Secondo la normativa vigente, il cambio di destinazione rilevante, specie tra categorie distinte quali industriale e commerciale, richiede sempre il rilascio del permesso di costruire, e non può essere legittimato mediante la SCIA. La sentenza del Consiglio di Stato n.181/2025 ribadisce l’illegittimità dell’uso improprio della SCIA per mutamenti di destinazione urbanisticamente rilevanti, sottolineando il ruolo di tutela dell’amministrazione contro eventuali abusi edilizi.

Mutamento di destinazione d’uso: differenze tra SCIA e permesso di costruire

Il cambio di destinazione d’uso di un immobile è un’operazione frequente in ambito urbanistico, ma al tempo stesso può essere un’operazione insidiosa, soprattutto quando si ricorre all’uso di un titolo abilitativo in modo errato. In particolare, il passaggio da una destinazione produttiva o artigianale a una commerciale non può sempre essere realizzato con una semplice Segnalazione Certificata di Inizio Attività (SCIA), specie quando comporta modifiche edilizie rilevanti o incide sul carico urbanistico.

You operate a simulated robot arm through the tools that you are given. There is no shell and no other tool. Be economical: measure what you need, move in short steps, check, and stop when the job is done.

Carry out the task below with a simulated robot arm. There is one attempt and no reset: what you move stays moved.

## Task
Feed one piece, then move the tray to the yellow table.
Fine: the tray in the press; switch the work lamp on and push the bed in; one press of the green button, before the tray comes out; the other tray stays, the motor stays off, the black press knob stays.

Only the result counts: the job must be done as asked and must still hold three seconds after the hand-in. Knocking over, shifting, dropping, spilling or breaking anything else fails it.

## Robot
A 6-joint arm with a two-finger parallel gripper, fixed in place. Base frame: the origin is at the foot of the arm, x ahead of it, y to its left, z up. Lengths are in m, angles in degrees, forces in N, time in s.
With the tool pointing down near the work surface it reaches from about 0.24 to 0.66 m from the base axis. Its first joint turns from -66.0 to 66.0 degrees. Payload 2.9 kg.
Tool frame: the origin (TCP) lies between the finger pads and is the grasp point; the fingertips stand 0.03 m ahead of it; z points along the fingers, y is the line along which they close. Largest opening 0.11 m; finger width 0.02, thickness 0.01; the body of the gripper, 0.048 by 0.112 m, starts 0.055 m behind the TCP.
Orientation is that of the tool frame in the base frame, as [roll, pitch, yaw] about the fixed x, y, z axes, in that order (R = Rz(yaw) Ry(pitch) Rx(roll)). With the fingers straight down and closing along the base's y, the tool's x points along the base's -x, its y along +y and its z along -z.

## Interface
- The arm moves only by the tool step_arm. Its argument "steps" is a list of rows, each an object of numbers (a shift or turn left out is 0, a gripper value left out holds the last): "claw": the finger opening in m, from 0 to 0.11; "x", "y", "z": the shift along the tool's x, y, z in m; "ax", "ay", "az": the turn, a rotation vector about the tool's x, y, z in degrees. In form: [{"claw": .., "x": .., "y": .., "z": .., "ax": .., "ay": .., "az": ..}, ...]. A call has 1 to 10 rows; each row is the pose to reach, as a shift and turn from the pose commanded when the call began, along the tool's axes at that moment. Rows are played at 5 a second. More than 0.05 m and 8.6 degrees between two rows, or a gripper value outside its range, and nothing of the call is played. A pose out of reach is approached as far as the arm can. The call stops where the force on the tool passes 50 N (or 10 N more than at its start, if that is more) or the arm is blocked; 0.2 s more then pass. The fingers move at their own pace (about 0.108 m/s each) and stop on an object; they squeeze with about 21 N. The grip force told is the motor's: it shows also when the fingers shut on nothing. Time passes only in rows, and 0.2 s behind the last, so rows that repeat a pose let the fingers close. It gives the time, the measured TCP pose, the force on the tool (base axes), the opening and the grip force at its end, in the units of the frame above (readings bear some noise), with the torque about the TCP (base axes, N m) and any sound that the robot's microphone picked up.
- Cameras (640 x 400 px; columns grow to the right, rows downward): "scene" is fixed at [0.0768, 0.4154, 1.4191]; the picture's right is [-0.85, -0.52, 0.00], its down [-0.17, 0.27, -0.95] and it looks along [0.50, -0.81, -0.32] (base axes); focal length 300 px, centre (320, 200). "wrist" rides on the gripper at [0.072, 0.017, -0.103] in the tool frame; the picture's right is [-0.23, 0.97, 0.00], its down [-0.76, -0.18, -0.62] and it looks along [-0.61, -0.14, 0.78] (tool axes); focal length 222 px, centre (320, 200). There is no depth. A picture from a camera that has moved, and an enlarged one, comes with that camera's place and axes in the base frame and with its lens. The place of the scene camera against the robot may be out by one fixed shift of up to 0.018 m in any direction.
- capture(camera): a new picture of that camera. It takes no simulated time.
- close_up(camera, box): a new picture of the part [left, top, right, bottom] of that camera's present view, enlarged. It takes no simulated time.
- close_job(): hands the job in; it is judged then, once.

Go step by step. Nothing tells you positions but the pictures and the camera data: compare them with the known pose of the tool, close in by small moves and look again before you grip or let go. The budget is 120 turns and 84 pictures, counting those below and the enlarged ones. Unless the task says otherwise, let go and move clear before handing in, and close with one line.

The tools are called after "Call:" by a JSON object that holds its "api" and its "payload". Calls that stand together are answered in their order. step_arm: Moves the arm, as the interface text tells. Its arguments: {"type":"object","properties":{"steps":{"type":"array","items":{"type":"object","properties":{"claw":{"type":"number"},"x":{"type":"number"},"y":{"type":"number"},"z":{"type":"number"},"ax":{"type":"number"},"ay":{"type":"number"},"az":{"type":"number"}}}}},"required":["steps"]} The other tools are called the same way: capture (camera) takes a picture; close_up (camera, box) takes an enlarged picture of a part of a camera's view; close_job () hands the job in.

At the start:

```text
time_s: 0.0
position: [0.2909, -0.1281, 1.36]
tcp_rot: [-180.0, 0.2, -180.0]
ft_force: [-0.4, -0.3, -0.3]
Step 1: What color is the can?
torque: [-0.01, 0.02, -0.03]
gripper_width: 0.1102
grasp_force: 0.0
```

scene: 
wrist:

In questi casi, potrebbe essere necessario il permesso di costruire. L’art. 23 ter del DPR 380/01, aggiornato al DL 69/2024, decreto salva casa, evidenzia che “il mutamento della destinazione d’uso di un immobile o di una singola unità immobiliare si considera senza opere se non comporta l’esecuzione di opere edilizie ovvero se le opere da eseguire sono riconducibili agli interventi di cui all’articolo 6. Salva diversa previsione da parte delle leggi regionali, costituisce mutamento rilevante della destinazione d’uso ogni forma di utilizzo dell’immobile o della singola unità immobiliare diversa da quella originaria (…).

Per mutamento senza opere si intende quella variazione di destinazione che non comporti interventi edilizi oppure se le opere previste rientrano nell'edilizia libere ai sensi dell’art. 6 del Testo Unico Edilizia. È ad esempio il caso della realizzazione di uno studio in una destinazione residenziale ove non occorre inserire nuovi impianti perché sono di fatto utilizzabili quelli a disposizione, e altre situazioni analoghe per le quali non occorre ad esempio modificare la geometria degli ambienti spostando elementi divisori, non occorre una compartimentazione per quanto concerne il rispetto delle norme antincendio, etc.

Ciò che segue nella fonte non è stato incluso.